I just booked British Airways award travel myself, the Austin – London Heathrow flight frequently has great award availability and I love getting off an international flight and heading straight home. Now that I have a young daughter being able to book an infant on an award without paying 10% of the fare (BA requires just 10% of the miles and fees) is great too.

Here are 9 things that I love about the card — you may be surprised to learn that it goes beyond just the signup offer, although of course that’s number one.

  1. Earn up to 100,000 Avios: The card’s offer is set up to encourage you to get the card, earn points, spend more on it and earn a lot more bonus points. New cardmembers can earn 100,000 Avios: 50,000 Avios after $3,000 spent within the first three months and another 50,000 Avios after $20,000 spent in total purchases in the first year.

    That sounds like a lot of spending to earn the full bonus and frankly it’s a great card to get even if you were going to stop at 50,000. However most people don’t realize how much they spend on credit cards each month, or do the math to multiply that out across a year.

    It’s also much easier to put a lot of spend on a credit card than you may realize – put all your spending on credit cards (even rent, car payments using Plastiq), prepay your bills, quarterly taxes, reimbursable business expenses for instance. And the reason it’s worth it to focus here is because of the ways to leverage the offer.

  2. Up to $600 Back Each Year When You Redeem Awards. The card now offers a statement credit for taxes and fees when redeeming British Airways Avios for BA transatlantic flights originating in the U.S. You can get up to $600 a year rebated (3 credits a year up to $200 each).

  3. Use for Short-Distance Flights Short distance flying in Europe, Asia, and domestically in Australia is super cheap – starting at just 6000 Avios each way.

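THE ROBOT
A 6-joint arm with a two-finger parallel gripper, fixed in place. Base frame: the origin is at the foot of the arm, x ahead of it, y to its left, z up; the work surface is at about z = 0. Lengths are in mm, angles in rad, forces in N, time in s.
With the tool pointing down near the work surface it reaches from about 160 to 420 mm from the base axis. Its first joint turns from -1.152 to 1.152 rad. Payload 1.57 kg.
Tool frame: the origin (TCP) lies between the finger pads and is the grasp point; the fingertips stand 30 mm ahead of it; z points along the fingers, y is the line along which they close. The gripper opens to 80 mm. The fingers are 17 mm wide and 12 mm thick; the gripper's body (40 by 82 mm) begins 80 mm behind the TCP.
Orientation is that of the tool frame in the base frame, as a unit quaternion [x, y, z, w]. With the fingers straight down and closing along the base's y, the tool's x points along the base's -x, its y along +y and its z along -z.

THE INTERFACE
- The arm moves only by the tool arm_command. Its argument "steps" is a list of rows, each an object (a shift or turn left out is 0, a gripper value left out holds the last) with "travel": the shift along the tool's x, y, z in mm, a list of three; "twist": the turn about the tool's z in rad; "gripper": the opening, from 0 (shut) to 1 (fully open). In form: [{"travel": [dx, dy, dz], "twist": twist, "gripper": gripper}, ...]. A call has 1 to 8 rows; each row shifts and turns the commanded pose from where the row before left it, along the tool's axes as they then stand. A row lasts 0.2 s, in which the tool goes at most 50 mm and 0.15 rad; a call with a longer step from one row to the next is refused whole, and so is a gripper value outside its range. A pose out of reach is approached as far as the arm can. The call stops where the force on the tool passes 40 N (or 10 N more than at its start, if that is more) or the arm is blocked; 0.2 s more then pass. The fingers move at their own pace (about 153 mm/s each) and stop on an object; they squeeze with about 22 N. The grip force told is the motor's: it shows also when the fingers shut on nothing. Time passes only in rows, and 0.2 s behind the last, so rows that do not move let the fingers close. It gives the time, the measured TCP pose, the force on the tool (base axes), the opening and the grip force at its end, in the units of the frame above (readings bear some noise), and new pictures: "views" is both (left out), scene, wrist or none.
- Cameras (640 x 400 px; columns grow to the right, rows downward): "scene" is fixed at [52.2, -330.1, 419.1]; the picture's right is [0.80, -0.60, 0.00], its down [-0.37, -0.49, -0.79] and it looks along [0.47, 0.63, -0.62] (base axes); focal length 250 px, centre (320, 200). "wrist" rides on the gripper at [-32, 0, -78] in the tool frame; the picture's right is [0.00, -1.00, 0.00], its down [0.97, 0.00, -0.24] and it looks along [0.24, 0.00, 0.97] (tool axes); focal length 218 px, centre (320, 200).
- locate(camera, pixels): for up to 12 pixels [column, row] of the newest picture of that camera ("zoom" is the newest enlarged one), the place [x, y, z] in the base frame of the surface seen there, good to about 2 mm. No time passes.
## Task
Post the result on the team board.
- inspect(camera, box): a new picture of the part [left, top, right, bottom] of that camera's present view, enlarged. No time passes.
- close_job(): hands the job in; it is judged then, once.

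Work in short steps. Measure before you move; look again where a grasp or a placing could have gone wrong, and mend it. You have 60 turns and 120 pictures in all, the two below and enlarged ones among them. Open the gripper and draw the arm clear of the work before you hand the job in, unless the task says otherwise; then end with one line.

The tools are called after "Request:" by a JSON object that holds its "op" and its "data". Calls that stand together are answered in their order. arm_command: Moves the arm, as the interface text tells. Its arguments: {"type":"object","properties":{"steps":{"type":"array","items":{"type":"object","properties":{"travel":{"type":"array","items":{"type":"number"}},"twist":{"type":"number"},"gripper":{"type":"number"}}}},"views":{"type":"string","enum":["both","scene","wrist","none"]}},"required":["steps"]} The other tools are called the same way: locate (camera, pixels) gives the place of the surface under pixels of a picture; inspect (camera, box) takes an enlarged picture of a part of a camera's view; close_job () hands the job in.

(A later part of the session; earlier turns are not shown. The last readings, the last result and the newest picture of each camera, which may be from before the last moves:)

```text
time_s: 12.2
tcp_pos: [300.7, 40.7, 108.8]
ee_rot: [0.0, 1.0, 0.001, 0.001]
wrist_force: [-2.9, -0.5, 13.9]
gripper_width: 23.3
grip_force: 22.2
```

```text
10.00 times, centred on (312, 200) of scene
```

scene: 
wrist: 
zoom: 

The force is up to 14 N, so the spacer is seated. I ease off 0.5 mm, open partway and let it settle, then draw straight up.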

American Airlines domestic first class starts at 16,500 Avios each way, much cheaper than American for medium-distance flights.

  4. First Class Upgrades on British Airways Upgrades from business class to first class cost just the miles of a coach award ticket with no cash co-pay. I’ve even upgraded British Airways sale fares booked using the AARP discount.


    British Airways First Class

  5. Easy Upgrades from Premium Economy to Business Class One of the unique things about British Airways is that they have really good award availability. They even tend to make sure premium cabin awards are loaded with each flight as their schedule loads, something they promised would last for a short period of time years ago but has largely continued.

    Upgrades are made available from the same inventory as awards. You can upgrade from premium economy to business class with really good availability and no cash co-pay and for the difference in miles between a premium economy award and business which is often a very modest premium.

  6. Spend $30,000 in a Year on the Card, Double the Effectiveness of Your Points: $30,000 in spend each year earns a ‘Travel Together’ companion award ticket which allows you to book two passengers on an award ticket for the mileage price of one award. (You still pay taxes and fees for both passengers, but you stretch your points because you only pay miles for one.)

    Travel must originate in or return to the US. The person who earns the voucher (the visa cardholder) must be one of the passengers on the award ticket. And only flights on British Airways aircraft may be used on the award with regular award space available for both passengers.

    Earn the card’s full bonus and spend $30,000 in your first year on the card and you’ll have both 130,000 British Airways Avios and a Travel Together ticket. That’s more than enough for two passengers to fly roundtrip business class between New York, DC, or Chicago and London for instance.

    There aren’t many card offers that can be leveraged into two roundtrip business class transatlantic tickets with a single bonus.

  7. Family Pooling of Points: British Airways offers family accounts, you can combine points from up to 7 different accounts and spend them all together towards a single award (which can then be leveraged further with a Travel Together companion award).

    You and a partner could each get the card. After meeting the minimum spend for to earn the full bonus on each card, you’d have a total of 240,000 Avios. Even though these are split between two different accounts, you can spend them on one award ticket as though they were in a single account if you link the accounts together.


    British Airways First Class

  8. Earn more while you’re spending. That big up front bonus and companion award ticket require spend which has just become more lucrative than it used to be. The card now offers 3 Avios per $1 spent with British Airways, Aer Lingus, Iberia, and LEVEL; 2 Avios per $1 spent on hotel purchases booked directly with the hotel; and 1 Avios per $1 spent on all other purchases.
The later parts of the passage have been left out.